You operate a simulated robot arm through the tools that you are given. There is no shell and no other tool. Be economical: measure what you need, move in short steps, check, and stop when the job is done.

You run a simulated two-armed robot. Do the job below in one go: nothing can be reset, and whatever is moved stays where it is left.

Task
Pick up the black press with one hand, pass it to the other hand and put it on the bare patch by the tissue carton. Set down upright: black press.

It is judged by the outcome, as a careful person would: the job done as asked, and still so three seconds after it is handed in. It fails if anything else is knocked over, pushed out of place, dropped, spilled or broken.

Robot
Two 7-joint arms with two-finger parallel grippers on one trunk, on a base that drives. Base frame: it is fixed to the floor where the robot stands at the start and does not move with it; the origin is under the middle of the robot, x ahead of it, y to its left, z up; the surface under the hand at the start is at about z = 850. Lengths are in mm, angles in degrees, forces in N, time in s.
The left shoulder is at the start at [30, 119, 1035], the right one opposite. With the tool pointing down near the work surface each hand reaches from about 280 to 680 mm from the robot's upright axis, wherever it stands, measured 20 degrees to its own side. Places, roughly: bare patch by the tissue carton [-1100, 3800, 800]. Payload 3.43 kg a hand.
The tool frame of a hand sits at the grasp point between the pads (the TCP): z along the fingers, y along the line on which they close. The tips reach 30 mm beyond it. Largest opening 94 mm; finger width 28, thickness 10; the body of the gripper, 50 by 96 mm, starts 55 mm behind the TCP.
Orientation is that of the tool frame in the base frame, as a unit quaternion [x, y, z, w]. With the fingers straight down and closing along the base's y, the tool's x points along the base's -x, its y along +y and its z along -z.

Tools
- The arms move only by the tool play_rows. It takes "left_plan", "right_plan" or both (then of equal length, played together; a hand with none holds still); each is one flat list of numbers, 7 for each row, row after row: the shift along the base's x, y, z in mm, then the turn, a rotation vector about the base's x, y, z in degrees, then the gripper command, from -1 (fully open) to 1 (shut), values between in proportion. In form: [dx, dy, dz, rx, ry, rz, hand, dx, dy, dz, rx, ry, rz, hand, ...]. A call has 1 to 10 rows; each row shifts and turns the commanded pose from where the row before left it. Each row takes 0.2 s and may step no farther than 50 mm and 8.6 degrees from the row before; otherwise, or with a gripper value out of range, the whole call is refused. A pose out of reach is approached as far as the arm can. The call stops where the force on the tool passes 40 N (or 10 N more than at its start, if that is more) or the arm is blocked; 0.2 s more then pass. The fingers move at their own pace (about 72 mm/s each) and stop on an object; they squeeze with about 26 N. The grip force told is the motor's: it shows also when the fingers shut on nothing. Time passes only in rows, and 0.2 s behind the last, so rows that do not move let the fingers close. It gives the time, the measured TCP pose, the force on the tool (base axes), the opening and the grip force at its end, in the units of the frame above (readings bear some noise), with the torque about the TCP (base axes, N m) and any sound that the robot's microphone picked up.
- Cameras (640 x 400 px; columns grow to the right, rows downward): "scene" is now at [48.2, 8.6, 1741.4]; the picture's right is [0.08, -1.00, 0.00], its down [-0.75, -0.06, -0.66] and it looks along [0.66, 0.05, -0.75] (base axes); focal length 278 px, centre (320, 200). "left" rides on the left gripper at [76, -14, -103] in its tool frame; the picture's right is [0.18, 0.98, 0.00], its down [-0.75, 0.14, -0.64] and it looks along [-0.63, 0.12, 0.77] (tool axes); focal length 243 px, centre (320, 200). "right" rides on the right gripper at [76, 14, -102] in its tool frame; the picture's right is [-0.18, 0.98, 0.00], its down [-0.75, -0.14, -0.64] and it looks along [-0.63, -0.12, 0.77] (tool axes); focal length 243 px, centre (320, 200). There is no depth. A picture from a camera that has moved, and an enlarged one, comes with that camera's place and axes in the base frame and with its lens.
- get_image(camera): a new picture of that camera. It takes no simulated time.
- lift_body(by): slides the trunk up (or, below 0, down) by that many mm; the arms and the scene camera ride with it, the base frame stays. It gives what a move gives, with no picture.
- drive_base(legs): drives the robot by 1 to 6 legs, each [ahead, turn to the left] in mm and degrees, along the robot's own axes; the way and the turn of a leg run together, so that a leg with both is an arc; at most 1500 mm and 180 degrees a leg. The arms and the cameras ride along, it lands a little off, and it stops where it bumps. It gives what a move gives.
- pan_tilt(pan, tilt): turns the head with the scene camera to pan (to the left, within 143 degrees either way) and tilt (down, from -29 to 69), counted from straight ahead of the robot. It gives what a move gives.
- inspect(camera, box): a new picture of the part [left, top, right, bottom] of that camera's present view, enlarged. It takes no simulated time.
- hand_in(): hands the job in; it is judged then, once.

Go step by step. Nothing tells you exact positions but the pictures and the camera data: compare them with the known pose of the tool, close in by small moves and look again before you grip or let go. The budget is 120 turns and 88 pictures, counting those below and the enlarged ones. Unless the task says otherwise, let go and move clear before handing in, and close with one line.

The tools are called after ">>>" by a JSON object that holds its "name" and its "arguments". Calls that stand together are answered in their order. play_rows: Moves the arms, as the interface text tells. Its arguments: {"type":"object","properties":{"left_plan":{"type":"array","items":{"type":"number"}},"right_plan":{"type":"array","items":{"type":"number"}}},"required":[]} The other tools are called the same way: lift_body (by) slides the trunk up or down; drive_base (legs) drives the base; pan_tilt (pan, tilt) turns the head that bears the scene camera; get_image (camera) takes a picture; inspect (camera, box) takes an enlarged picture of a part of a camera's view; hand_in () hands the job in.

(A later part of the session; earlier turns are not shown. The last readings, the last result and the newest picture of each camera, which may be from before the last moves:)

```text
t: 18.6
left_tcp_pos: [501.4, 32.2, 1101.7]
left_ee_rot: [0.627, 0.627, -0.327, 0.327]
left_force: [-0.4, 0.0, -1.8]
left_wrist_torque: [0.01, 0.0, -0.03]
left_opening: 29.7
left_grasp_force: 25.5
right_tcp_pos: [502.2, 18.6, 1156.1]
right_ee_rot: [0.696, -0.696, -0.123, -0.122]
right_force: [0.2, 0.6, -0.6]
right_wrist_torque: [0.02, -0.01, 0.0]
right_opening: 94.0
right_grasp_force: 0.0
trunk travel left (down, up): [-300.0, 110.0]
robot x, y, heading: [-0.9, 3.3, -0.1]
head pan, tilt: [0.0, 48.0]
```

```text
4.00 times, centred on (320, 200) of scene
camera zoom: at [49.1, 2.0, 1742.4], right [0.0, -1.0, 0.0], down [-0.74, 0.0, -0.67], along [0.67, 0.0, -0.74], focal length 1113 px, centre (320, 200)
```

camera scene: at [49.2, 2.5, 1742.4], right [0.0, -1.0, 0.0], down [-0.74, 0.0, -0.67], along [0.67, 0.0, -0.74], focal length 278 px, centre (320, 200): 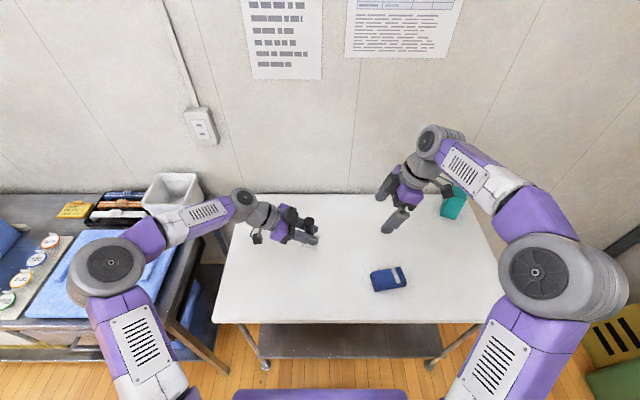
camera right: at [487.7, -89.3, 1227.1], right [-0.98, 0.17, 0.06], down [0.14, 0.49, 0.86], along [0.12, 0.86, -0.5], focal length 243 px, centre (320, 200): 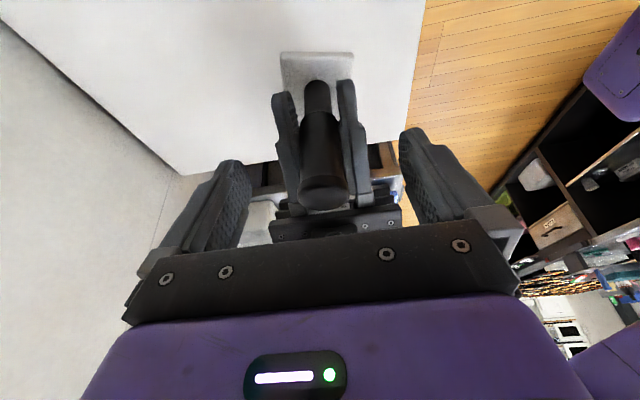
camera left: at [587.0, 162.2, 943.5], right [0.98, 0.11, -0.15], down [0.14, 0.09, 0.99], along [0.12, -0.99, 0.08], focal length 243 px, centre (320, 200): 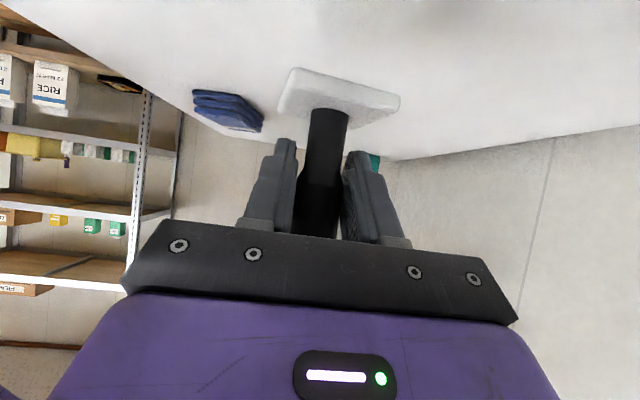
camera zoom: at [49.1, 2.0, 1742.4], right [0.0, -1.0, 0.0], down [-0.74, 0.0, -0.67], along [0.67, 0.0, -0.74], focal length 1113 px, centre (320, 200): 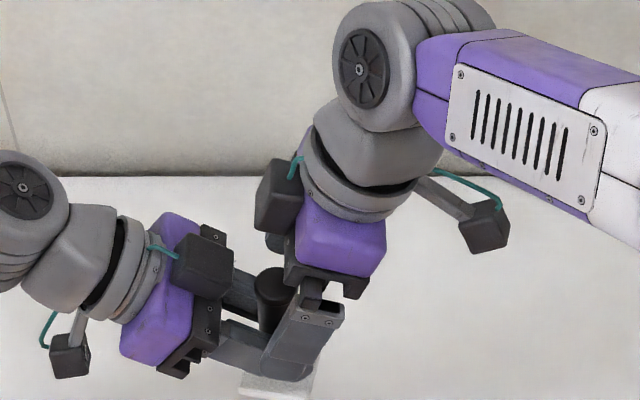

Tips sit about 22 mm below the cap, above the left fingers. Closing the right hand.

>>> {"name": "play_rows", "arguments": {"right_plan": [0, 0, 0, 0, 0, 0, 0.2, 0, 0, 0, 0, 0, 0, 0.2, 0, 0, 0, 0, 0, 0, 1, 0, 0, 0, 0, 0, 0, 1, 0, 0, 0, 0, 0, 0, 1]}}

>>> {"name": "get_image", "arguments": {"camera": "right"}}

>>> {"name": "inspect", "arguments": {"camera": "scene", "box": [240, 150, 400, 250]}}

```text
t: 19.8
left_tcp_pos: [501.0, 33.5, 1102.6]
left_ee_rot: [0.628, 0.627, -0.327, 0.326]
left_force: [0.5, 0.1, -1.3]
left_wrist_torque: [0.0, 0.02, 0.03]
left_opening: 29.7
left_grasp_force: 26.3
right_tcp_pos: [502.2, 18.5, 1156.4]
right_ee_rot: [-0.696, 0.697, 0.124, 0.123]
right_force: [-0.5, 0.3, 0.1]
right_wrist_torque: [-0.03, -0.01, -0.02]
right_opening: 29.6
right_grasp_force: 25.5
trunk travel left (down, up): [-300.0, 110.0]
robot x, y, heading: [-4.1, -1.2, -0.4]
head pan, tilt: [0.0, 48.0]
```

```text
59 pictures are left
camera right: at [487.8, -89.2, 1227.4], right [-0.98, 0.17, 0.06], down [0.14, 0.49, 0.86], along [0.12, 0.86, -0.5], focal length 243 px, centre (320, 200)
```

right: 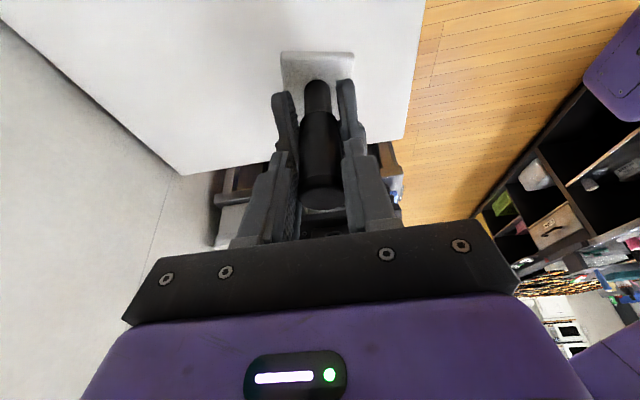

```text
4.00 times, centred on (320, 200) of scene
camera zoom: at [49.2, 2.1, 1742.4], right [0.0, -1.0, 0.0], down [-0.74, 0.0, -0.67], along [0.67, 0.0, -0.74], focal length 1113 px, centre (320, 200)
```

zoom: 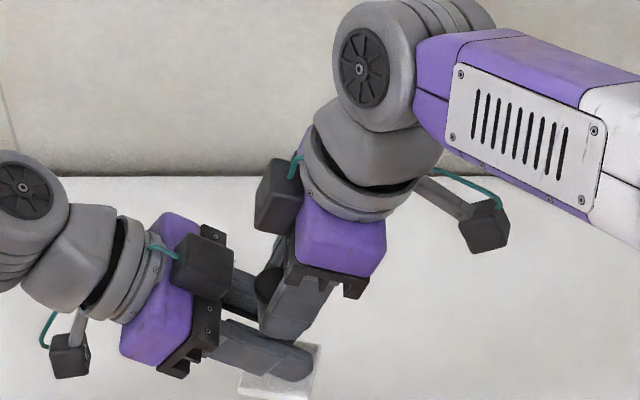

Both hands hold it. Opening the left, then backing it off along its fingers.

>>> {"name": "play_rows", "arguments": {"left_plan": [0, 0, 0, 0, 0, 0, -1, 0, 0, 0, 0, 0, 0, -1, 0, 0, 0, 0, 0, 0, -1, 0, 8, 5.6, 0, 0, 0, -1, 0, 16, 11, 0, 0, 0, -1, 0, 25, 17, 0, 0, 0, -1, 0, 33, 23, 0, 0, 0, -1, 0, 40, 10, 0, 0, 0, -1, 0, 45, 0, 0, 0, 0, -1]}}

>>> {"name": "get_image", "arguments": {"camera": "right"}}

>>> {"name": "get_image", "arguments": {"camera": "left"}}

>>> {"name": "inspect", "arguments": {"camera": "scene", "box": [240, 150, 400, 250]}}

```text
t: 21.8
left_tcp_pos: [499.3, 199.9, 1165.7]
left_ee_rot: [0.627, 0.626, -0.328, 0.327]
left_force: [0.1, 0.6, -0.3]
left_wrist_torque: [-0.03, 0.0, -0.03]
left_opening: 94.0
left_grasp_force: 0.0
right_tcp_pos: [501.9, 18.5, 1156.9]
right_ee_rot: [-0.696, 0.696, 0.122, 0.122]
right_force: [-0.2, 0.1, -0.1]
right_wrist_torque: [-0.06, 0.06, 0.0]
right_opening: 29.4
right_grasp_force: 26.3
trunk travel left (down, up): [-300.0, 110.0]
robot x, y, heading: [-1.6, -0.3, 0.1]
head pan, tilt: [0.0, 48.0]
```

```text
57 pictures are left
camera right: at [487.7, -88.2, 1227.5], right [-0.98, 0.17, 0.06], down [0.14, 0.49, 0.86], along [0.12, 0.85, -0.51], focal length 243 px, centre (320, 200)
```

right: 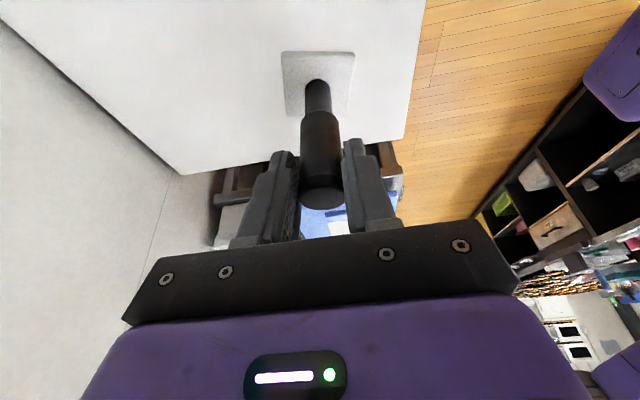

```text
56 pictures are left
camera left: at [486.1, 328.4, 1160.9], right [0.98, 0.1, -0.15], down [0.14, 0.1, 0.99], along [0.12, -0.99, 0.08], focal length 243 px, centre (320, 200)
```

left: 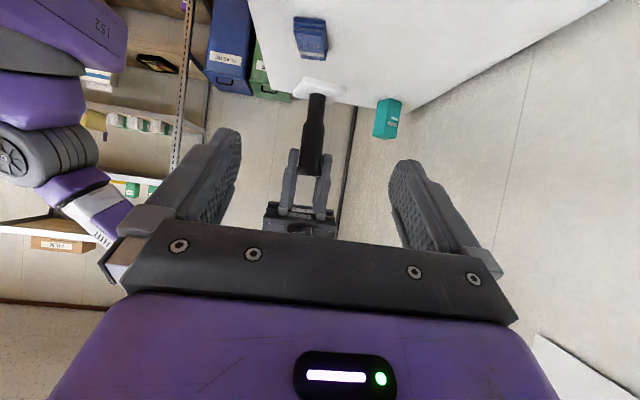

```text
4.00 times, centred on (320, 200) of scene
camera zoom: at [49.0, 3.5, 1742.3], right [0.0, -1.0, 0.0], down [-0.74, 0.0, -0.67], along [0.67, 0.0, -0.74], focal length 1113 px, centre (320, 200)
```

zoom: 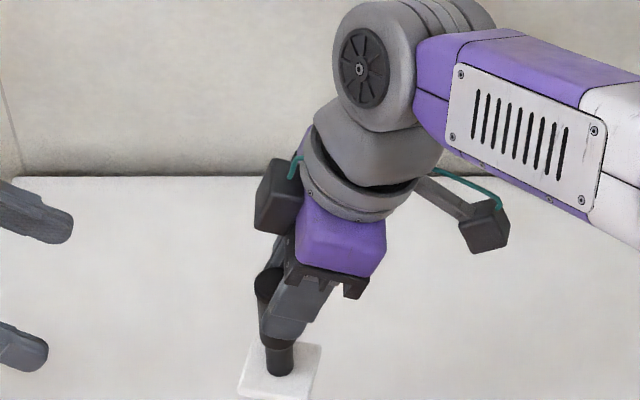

==========

— The exercise —
Of all the lines in the data above, state how many include "which". Say only the number.

— Reply —
2